──────── Provided records
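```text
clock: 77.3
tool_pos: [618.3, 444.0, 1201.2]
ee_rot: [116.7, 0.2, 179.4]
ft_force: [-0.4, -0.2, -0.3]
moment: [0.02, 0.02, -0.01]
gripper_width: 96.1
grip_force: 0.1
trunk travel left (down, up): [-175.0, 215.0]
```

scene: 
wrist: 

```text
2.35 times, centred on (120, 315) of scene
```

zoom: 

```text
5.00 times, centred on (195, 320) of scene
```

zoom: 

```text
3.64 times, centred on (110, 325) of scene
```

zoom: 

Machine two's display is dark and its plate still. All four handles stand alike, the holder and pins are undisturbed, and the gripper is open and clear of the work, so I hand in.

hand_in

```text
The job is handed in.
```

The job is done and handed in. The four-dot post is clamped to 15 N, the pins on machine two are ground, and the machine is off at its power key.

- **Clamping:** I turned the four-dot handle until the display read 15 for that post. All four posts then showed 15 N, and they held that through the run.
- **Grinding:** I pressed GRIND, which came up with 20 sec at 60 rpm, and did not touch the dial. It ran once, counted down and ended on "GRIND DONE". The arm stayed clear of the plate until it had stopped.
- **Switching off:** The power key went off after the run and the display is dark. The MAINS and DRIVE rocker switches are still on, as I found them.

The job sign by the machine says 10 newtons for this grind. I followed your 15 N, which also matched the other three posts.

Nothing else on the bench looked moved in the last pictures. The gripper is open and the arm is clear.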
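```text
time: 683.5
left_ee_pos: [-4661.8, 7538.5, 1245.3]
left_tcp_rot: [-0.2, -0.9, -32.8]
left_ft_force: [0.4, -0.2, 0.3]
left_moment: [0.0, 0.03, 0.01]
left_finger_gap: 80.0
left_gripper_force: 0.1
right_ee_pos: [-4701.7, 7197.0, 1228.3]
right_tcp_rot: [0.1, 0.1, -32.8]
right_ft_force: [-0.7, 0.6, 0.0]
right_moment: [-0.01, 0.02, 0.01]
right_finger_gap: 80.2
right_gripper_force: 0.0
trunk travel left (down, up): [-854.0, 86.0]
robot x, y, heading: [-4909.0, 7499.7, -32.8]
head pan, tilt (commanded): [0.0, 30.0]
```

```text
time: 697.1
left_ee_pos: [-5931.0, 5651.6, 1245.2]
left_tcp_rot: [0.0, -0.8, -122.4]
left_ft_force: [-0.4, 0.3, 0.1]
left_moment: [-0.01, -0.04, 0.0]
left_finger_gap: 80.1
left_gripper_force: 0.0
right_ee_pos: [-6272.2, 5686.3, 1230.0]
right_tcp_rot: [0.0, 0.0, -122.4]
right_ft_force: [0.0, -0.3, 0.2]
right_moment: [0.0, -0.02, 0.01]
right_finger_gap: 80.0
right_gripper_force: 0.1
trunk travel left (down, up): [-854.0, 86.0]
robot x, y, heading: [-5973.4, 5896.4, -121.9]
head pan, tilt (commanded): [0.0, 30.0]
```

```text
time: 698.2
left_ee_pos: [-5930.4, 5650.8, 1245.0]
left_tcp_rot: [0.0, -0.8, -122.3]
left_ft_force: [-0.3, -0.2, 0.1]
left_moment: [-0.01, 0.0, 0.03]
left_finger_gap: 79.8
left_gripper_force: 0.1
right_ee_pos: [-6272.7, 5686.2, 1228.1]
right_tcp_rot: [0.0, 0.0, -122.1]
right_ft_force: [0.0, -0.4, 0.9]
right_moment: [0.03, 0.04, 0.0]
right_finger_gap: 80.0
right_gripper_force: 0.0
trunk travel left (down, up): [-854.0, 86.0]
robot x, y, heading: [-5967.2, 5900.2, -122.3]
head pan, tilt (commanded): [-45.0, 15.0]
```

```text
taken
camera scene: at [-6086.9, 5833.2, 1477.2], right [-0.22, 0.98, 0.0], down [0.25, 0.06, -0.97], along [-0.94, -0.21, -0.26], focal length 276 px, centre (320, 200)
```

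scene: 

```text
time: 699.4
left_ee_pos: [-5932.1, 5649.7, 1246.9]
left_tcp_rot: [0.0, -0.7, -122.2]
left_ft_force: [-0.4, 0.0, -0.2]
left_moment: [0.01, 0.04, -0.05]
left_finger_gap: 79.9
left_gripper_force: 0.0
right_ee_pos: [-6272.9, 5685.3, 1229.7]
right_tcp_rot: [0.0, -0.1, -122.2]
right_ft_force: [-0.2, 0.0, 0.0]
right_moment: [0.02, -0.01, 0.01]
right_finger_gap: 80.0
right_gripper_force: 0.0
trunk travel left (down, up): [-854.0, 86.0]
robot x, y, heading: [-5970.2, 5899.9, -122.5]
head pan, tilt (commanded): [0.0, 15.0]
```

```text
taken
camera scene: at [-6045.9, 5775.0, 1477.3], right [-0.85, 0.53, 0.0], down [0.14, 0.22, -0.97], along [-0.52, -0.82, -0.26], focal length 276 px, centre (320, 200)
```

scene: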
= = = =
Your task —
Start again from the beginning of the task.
────────────────
──────── Excerpt provided
Is it a good thing that many of us spend so much time viewing images and video in our lives these days? Is it a bad thing? Could it even be a dangerous thing for the future of humanity and democracy? These are some of the questions the writers we'll be looking at in the rest of this lesson are asking themselves - and us.

At the same time Marshall McLuhan was telling us we were now "with it," a group of politicized artists and activists in France were suggesting that we were getting further and further away from it, meaning from real human life and reality, all the time.

The Society of the Spectacle

I'm now going to tell you about a loose collective of artists and activists in the 1950s, 60s, and 70s who called themselves The Situationists. These people thought that the world in which everyone was working all day and then going home and watching tv on the couch all evening was a gross mistake. They were inspired by Marxist and post-Marxist critiques of Western culture in general, and argued that industrialization, consumerism, and the new broadcast media of the 20th century had perverted human relationships in an unhealthy and unnatural way.

Guy Debord with two of his fellow artistic revolutionaries, Michèle Bernstein and Asger Jorn.

Previously our human relations had been directly with each other and with nature, but we now we increasingly related through manufactured objects and images. For these critics, "All that once was directly lived has become mere representation" (Guy Debord, The Society of the Spectacle, 1967). In other words, all human life is now mediated by products and unreal fictional or fictionalized images. Products, consumer goods, brands, corporate and government propaganda, escapist fantasies, unrealistic materialistic ideals, partial images of reality created for the sake of entertainment or sensationalism - all of them manufactured for the rest of us by professionals working for companies who want to exploit us - had come to replace authentic social interaction, meaningful work, and creative leisure.

Guy Debord was the central Situationist. He and his fellow activists believed that "everyday life"- life lived with other people doing meaningful practical tasks like making meals or working together - doing labour that was meaningful in itself, producing something of material worth had been taken away from us. (Work that created something really material, like a loaf of bread, not "materialistic" like a designer garment or handbag). These ways of being they saw as the natural and healthiest state for the human animal. They argued that with the industrialization and compartmentalization of work and the invention of manufactured commodities, human life had changed - and not all for the better, as is commonly supposed.
────────────────
In the excerpt provided, find "Guy Debord with" and reproduce everything up to and including "and creative leisure.".

The response —
Guy Debord with two of his fellow artistic revolutionaries, Michèle Bernstein and Asger Jorn.

Previously our human relations had been directly with each other and with nature, but we now we increasingly related through manufactured objects and images. For these critics, "All that once was directly lived has become mere representation" (Guy Debord, The Society of the Spectacle, 1967). In other words, all human life is now mediated by products and unreal fictional or fictionalized images. Products, consumer goods, brands, corporate and government propaganda, escapist fantasies, unrealistic materialistic ideals, partial images of reality created for the sake of entertainment or sensationalism - all of them manufactured for the rest of us by professionals working for companies who want to exploit us - had come to replace authentic social interaction, meaningful work, and creative leisure.